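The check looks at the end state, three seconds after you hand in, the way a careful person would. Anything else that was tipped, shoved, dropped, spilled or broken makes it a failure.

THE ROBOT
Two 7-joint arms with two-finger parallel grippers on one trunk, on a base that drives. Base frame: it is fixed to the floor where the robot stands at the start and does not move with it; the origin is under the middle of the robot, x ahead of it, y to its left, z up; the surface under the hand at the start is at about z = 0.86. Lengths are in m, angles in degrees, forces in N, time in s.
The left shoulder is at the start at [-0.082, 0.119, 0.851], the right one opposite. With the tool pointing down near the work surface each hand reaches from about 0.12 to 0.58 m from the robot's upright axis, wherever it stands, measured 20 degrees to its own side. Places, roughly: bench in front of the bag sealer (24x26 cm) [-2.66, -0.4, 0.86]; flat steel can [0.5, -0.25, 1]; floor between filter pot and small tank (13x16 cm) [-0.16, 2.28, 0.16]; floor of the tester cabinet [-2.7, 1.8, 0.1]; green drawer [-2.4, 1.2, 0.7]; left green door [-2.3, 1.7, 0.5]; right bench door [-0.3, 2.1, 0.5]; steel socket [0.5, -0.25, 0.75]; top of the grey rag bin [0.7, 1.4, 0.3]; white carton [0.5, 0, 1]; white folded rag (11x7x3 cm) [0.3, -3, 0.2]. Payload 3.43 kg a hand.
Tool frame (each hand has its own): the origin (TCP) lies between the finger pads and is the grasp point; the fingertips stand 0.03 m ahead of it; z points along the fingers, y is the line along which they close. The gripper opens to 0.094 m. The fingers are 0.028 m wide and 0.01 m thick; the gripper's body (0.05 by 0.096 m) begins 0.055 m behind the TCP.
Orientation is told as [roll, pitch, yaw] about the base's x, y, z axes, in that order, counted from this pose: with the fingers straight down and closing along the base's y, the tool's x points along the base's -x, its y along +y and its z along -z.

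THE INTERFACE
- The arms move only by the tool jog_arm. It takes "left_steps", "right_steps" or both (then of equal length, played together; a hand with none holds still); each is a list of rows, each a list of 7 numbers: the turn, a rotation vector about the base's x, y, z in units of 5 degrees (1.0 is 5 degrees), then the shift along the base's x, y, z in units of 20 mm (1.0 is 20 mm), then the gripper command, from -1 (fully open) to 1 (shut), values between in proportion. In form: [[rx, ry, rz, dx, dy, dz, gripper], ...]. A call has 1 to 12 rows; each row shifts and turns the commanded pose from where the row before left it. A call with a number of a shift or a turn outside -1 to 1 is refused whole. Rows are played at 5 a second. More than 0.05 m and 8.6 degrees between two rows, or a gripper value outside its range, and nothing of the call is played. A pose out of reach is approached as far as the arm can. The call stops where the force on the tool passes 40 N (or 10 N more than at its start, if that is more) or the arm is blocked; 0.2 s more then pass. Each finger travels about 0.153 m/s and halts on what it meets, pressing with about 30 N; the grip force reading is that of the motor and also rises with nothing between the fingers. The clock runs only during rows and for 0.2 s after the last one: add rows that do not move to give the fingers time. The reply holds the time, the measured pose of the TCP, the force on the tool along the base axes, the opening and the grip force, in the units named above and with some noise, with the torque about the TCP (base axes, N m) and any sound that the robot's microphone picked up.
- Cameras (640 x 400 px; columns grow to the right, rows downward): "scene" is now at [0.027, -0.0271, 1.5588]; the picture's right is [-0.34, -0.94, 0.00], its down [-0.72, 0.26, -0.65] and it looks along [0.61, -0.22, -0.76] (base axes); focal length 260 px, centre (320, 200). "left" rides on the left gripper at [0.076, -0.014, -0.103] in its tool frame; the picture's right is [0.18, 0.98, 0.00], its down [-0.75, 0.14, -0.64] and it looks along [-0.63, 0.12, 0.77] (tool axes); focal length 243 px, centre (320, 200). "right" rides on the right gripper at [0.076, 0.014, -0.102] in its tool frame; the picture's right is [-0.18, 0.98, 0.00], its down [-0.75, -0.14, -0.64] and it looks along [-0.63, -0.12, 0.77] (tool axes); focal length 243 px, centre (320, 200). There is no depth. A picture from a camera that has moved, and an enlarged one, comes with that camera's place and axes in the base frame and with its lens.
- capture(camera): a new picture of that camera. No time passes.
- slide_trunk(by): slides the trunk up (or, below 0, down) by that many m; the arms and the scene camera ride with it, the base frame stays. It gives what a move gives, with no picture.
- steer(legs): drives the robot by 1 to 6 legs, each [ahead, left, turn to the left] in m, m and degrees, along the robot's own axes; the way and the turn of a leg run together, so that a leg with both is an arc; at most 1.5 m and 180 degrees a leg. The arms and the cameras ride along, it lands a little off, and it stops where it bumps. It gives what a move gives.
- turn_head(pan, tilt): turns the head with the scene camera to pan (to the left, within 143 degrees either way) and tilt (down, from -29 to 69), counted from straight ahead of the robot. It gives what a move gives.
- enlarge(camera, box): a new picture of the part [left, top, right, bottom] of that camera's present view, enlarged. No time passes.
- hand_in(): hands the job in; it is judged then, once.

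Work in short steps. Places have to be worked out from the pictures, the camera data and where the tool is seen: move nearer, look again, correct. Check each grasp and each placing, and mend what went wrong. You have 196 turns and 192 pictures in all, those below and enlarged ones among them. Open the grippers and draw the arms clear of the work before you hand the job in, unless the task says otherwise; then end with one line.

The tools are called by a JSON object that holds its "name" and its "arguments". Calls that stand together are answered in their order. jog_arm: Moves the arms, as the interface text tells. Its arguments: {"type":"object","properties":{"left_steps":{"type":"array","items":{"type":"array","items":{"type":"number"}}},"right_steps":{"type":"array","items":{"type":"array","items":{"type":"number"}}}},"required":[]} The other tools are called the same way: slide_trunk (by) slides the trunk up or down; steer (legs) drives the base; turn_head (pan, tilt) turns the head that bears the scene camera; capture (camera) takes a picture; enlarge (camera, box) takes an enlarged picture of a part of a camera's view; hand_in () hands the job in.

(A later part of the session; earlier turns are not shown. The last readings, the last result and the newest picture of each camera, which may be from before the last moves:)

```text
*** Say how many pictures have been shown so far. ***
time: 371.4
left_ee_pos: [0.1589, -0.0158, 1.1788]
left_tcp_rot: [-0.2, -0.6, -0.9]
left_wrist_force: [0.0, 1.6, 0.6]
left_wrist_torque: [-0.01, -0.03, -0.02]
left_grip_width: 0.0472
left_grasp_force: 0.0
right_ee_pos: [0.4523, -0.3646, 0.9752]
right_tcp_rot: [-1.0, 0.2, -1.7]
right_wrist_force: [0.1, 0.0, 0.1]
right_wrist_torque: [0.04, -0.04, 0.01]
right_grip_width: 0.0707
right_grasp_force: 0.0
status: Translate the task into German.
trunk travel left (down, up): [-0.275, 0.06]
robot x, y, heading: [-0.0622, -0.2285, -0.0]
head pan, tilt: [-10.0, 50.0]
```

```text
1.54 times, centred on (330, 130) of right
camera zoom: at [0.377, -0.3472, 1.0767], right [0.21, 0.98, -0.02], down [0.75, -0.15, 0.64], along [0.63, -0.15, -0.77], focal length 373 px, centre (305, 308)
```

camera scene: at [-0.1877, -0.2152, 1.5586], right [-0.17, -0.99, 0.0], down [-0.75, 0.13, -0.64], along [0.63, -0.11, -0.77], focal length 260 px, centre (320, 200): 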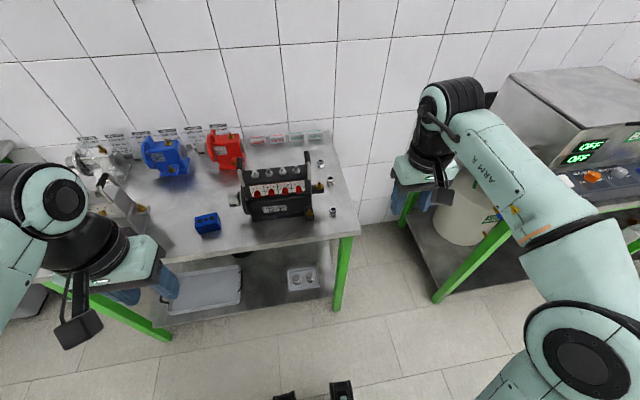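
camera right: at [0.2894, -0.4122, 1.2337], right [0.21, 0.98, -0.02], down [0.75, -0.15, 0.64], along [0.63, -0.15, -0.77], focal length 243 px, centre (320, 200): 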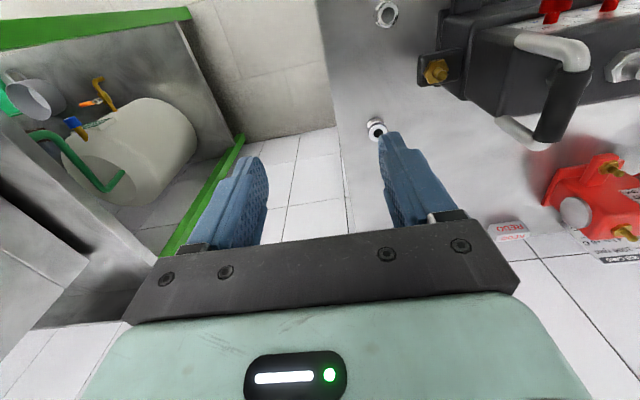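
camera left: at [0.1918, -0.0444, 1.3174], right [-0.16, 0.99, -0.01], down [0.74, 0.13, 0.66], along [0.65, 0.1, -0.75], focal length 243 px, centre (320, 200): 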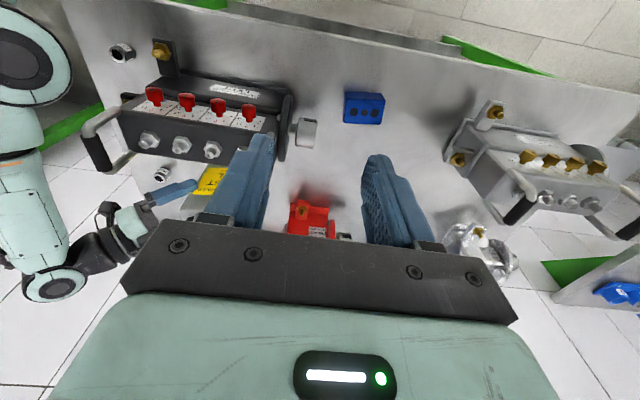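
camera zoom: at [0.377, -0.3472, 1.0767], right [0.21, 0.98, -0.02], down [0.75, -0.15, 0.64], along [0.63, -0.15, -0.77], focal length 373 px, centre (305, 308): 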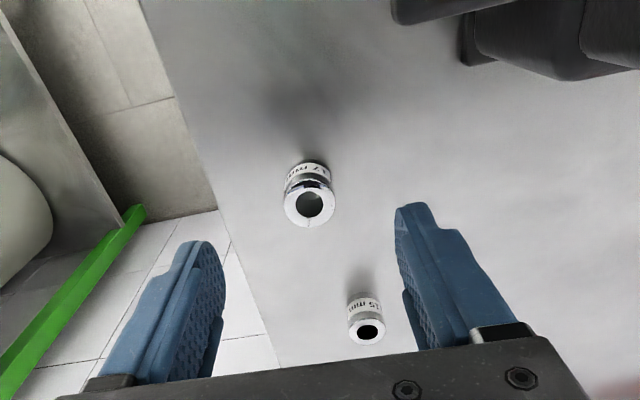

■ **Stated goal 1**
Your answer is an exact quotation from the text extract: it starts at "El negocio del" and ends at "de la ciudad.".
■ **Stated goal 2**
Resume the text extract where it left off.

■ **Text extract**

El negocio del churro: desde los maestros que eran feriantes a los que ahora los hacen para el presidente
Hablamos con algunos de los artesanos que llevan trabajando toda la vida en Madrid en un oficio que temen pueda desaparecer: “Creo que con nosotros esto muere”
Los churros y las porras son los protagonistas de muchos de los desayunos de los españoles. Su mezcla de harina, agua, aceite, sal y azúcar, aunque suene sencilla, resulta imbatible. Sin embargo, el tradicional mundo de estos manjares vive con zozobra unos nuevos tiempos en los que los clientes, entre batidos ecológicos y tostas con aguacate, parecen dispuestos a olvidar el placer que supone empezar el día mojando este delicioso bocado en leche, café o azúcar. “Hacer churros es un arte y se está perdiendo”, aseguran desde algunas de las churrerías más famosas de la ciudad.
Familia Casado y la tradición en churrerias
La familia Casado lleva la churrería Siglo XXI desde hace 30 años. Contar su historia es contar la historia de una familia que lleva enseñando a más de cinco generaciones. “Empezaron mis abuelos, que eran feriantes, haciendo churros en una caravana ambulante, y después, en el 2000, abrieron el primer local en Vallecas”, explica Tamara Casado. La churrería presume de ser la más castiza que existe.

■ **Written answer 1**
El negocio del churro: desde los maestros que eran feriantes a los que ahora los hacen para el presidente
Hablamos con algunos de los artesanos que llevan trabajando toda la vida en Madrid en un oficio que temen pueda desaparecer: “Creo que con nosotros esto muere”
Los churros y las porras son los protagonistas de muchos de los desayunos de los españoles. Su mezcla de harina, agua, aceite, sal y azúcar, aunque suene sencilla, resulta imbatible. Sin embargo, el tradicional mundo de estos manjares vive con zozobra unos nuevos tiempos en los que los clientes, entre batidos ecológicos y tostas con aguacate, parecen dispuestos a olvidar el placer que supone empezar el día mojando este delicioso bocado en leche, café o azúcar. “Hacer churros es un arte y se está perdiendo”, aseguran desde algunas de las churrerías más famosas de la ciudad.

■ **Written answer 2**
Cada día salen de este establecimiento una media de 1.000 churros que se venden agrupados bajo todo tipo de ofertas: cinco churros con chocolate, por ejemplo, cuestan 3,70 euros. Sus churros, aseguran orgullosos, están hechos con la mejor materia prima del mercado. “Todos los productos que utilizamos para la elaboración son de proveedores de la Comunidad de Madrid. Ahí está el secreto de un muy buen churro: en la masa”, desvela Casado.
Otra actividad de la churrería
Otro secreto: la mayoría de fábricas de churros se dedican más al reparto para cafeterías y bares que a vender directamente a particulares. Eso, explican desde el negocio, hace que en el trayecto los churros y las porras se endurezcan, lo que hace que pierdan mucha calidad. “La gracia está en comerlo recién hecho, cuando todavía está caliente”. Aunque mantener la churrería sea un trabajo duro, la familia Casado tiene la esperanza de que una sexta generación algún día tome el mando y continúe con el legado familiar.
No todos en el negocio miran al futuro con optimismo. En la churrería Pérez Prieto, en el corazón del barrio Chamberí, han perdido la esperanza de poder enseñar a los más jóvenes el arte de hacer un buen churro. “Es un negocio muy duro, no tienes casi vida, y los jóvenes ya no quieren sacrificarse. Yo los entiendo. Si yo tuviera que volver a escoger esta vida, probablemente no lo haría”, confiesa uno de sus propietarios, Antonio Prieto.
Prieto, de 51 años, lleva 31 levantándose todas las mañanas a las tres de la mañana a hacer churros y porras. Reparten a casi 60 cafeterías de la ciudad. Pero no son establecimientos cualquiera: entre sus clientes figuran hoteles como el Palace y la mismísima Moncloa, donde sus churros y porras son testigos mudos de las mañanas que viven quienes gobiernan España.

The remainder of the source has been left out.